We had a good time at the Midlands Show in October, our first time exhibiting there (although I have attended regularly, either as a visitor or staffing the Stamford SME stand, in the past).

Midlands Model Engineer Exhibition
Steve and I made up a list of engines we'd like to take the week before - even after trying to be a bit sensible we ended up with thirty engines there which, whilst requiring military-like planning to crate, lift, transport and get onto the benches (not to mention getting them all home again), certainly made for an interesting cross-section of things to look at.
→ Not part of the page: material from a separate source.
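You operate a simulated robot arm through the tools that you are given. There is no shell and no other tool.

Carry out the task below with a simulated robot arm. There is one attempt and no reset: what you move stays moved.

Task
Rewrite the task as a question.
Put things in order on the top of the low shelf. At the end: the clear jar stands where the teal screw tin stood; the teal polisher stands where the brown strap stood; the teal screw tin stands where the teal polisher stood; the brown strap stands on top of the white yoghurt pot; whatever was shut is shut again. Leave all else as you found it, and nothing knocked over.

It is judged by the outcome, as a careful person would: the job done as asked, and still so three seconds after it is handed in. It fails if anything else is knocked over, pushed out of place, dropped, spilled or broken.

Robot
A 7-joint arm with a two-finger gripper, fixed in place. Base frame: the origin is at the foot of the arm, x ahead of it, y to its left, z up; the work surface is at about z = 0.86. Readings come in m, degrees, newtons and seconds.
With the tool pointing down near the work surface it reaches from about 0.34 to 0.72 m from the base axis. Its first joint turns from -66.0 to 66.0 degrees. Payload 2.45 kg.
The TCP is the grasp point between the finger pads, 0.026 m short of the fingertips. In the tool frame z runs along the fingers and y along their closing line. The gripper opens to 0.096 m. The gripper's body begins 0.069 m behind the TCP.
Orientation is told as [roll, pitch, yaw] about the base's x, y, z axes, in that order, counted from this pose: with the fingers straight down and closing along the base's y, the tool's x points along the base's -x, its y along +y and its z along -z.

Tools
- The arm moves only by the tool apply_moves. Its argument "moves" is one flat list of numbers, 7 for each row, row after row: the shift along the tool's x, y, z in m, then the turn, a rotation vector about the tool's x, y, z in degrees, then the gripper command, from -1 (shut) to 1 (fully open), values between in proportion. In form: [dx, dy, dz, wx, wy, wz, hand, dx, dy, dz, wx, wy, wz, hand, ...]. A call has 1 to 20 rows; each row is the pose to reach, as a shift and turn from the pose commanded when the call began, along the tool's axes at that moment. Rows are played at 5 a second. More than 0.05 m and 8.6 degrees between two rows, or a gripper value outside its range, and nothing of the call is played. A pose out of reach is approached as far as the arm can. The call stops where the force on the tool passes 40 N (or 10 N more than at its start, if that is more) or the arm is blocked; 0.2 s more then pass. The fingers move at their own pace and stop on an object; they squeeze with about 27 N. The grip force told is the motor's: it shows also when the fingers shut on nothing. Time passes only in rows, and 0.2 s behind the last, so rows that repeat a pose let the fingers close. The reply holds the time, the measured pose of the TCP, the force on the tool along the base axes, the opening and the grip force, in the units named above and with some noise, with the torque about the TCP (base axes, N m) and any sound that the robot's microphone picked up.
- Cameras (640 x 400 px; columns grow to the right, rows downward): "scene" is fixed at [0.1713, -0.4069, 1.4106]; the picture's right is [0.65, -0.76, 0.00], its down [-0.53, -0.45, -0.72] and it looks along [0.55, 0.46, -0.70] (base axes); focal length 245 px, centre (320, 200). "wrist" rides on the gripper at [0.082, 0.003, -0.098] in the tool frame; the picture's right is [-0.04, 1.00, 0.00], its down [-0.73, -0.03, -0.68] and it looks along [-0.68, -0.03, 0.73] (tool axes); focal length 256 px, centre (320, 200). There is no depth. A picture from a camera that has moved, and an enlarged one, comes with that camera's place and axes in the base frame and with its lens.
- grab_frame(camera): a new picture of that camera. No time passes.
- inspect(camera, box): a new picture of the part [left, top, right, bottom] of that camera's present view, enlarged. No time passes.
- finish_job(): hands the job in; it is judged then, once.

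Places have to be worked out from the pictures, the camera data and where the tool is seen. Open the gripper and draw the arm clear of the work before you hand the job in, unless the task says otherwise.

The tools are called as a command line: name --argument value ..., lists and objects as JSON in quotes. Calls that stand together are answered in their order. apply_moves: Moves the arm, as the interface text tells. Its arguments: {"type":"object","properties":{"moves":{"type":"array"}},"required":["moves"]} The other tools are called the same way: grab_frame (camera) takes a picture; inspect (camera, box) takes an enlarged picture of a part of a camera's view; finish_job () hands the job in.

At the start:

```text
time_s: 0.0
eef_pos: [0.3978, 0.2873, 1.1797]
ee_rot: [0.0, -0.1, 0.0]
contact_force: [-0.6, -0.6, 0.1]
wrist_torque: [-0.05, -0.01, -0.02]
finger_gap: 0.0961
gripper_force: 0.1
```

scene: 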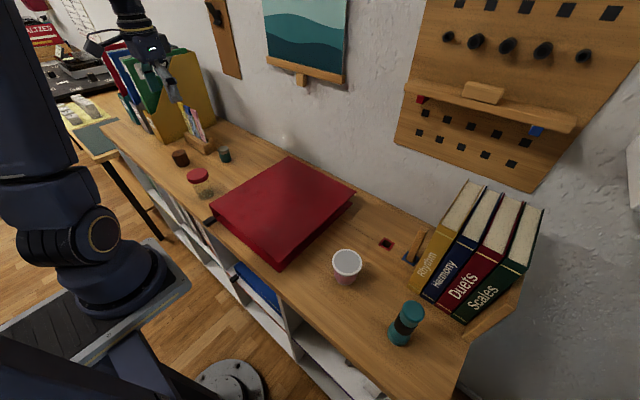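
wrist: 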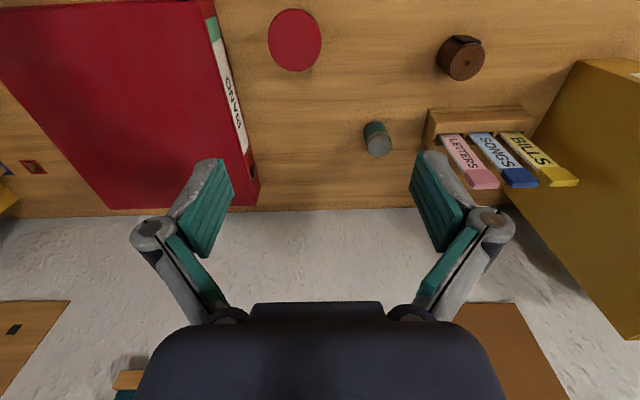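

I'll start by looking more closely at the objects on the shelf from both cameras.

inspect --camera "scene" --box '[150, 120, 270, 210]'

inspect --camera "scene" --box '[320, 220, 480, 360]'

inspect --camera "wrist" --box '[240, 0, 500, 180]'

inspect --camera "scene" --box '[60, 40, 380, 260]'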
Having tried for the first couple of days to get a photograph (all I could get was a panoramic view of people's backs, we rarely had a time when you could get a clear view of the stand), this one was taken early one morning before the doors opened.
In the workshop Geoff and I have spent much of our time working on the new-build locomotive “Stafford” we showed in finished form at Warwick . The first engine, having been round my club track so many times it not only knew which way to go but also how to drop its own fire and get back in the van at the end of the day, now serves as a demonstrator/loan engine. The remainder of the first batch sold rapidly after the show, we are starting the next batch as soon as we get back from the London Show at Alexandra Palace in January.

We had an afternoon’s excitement recently. I was sitting at my bench in the workshop when I heard what sounded like the distant sound of a giant kicking in the side of a removal van – a series of loud, muffled thuds. Looking out of the workshop door, there was a column of black smoke about two hundred feet high rising quickly into the sky – as we watched, there were a couple of vivid flashes of flame, followed some seconds later by the sound of an explosion.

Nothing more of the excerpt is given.